Scene di paglia, il margine rimesso al centro

di Francesca d’Arielli

Se ai tempi della Serenissima avessimo chiesto a un contadino veneto cosa immaginava potesse diventare, un giorno, il cason in cui riponeva gli attrezzi da lavoro e le merci pronte per il commercio, sono certa che avrebbe potuto rispondere qualsiasi cosa… tranne che, secoli dopo, quel luogo avrebbe fatto da sfondo a un Festival teatrale.

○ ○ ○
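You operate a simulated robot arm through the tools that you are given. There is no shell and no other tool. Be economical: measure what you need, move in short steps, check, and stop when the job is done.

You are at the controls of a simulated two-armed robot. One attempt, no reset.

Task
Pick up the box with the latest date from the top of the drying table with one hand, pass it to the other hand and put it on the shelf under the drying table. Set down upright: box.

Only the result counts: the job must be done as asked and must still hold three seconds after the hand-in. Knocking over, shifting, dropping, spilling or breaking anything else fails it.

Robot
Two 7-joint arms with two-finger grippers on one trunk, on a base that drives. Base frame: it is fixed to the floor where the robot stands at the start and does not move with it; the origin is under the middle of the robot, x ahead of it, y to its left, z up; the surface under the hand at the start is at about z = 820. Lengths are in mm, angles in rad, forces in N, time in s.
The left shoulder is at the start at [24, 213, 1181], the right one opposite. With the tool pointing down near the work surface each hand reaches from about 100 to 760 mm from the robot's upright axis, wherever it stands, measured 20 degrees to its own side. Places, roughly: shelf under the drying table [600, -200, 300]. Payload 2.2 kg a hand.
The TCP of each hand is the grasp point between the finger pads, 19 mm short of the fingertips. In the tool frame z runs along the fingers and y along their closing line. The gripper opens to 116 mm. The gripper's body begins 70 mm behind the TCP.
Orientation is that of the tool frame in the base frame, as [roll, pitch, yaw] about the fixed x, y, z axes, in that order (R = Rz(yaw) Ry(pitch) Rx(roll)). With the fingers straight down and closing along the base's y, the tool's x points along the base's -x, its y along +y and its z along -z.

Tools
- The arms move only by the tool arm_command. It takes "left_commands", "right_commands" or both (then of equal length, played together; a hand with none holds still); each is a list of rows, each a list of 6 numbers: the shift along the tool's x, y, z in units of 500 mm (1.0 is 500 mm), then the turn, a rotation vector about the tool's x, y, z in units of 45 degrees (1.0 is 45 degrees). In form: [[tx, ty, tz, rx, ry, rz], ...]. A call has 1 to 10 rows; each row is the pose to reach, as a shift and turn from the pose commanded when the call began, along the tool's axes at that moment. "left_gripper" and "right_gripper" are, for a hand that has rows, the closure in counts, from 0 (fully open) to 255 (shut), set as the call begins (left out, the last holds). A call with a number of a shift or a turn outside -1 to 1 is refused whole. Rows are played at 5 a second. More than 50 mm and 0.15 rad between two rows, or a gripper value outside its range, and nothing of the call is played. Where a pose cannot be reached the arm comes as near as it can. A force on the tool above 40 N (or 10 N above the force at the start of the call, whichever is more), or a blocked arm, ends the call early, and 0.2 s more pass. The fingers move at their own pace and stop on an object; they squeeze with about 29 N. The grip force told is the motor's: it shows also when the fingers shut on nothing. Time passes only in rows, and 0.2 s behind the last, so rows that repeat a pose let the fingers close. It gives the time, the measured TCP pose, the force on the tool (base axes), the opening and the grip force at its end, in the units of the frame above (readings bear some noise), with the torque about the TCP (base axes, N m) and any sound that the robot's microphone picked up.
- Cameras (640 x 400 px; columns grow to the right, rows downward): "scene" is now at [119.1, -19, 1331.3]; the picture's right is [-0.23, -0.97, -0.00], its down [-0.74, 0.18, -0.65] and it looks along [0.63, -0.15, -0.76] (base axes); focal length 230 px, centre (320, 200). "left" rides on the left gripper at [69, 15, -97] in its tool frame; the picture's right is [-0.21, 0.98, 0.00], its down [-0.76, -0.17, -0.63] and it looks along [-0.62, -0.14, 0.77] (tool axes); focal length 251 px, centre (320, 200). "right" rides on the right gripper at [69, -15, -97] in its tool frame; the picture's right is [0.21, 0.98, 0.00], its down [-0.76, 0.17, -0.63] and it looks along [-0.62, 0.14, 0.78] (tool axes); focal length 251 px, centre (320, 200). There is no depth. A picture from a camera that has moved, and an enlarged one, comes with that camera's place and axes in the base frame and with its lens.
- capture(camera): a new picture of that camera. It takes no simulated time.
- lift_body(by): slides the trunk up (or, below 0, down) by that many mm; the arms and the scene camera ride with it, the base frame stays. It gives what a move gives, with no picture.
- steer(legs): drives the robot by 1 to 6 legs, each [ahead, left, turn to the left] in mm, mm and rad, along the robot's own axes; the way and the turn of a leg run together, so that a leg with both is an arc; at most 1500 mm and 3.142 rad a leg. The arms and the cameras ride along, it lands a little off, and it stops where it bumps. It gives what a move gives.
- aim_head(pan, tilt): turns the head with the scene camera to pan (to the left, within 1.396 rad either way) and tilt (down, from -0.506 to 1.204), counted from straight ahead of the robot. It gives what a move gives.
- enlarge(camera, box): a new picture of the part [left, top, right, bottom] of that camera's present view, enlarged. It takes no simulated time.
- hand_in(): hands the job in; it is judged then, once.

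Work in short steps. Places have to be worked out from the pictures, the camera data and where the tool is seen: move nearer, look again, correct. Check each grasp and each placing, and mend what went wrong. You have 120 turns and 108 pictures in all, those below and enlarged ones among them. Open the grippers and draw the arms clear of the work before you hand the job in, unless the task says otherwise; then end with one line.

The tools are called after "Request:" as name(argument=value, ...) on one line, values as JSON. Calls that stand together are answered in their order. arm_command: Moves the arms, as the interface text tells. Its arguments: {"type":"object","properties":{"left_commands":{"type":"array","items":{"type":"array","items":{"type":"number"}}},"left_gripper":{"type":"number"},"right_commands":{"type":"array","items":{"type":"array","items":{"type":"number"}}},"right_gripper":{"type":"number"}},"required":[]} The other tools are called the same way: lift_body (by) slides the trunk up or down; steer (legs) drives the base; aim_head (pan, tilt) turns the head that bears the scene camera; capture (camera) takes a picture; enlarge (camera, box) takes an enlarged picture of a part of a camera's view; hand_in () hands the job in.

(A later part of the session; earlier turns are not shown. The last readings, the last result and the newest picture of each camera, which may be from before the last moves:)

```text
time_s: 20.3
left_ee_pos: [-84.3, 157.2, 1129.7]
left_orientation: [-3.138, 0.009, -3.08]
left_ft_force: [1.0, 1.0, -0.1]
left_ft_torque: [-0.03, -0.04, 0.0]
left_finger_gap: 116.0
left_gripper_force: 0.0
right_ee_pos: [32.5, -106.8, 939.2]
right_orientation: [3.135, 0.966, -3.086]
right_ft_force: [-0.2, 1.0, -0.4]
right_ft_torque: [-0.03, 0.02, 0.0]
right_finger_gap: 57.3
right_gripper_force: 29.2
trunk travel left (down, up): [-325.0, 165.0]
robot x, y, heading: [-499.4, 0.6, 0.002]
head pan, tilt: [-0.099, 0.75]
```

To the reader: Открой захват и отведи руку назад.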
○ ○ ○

Tanto più se avesse saputo che su quel palcoscenico sarebbero passati alcuni dei nomi più importanti del teatro contemporaneo.

Giunta al Casone Ramei, il 18 giugno alle ore 21, per assistere allo spettacolo di apertura del Festival Scene di paglia, ho provato a fare questo gioco: per un momento ho chiuso gli occhi e ho immaginato. Un altro tempo, un tempo lontano di qualche secolo. Un’altra società, quella della spettacolare crescita economica della Serenissima, con tutto ciò che essa comportava. Un nuovo modo di produrre, commerciare e vivere. Case, o meglio casoni, fatte di paglia, legname, argilla ed erbe palustri. Contadini che, per rispondere ai nuovi bisogni della loro epoca, costruirono delle abitazioni e dei rifugi per le merci pronte al commercio che nel Novecento furono in gran parte abbattuti poiché ritenuti vergognosi, sporchi e antiquati, poco in linea con la modernità rincorsa nelle decadi dell’ultimo secolo.

Riaprire gli occhi e trovarmi a sovrapporre quelle immagini con le voci degli operatori, le luci provenienti dal piccolo palco allestito per gli attori e gli sguardi carichi di attesa degli spettatori mi ha fatto capire il motivo per cui portare un Festival di teatro contemporaneo in questi luoghi non ha nulla di strano.

Scene di paglia è un Festival con una lunga storia ormai: giunto alla sua sedicesima edizione, il Festival ha abituato il suo pubblico di affezionati a una formula vincente. Tanti gli spettacoli, diversi i temi che hanno fatto da perno nel corso delle edizioni ma tutte con una cosa in comune: il desiderio di far rivivere casoni, ville, centri cittadini e, quindi, luoghi, profondissimamente legati alla storia del territorio. Un intento quasi etnografico che ha la duplice funzione di parlare di contemporaneo ma con uno sguardo al passato.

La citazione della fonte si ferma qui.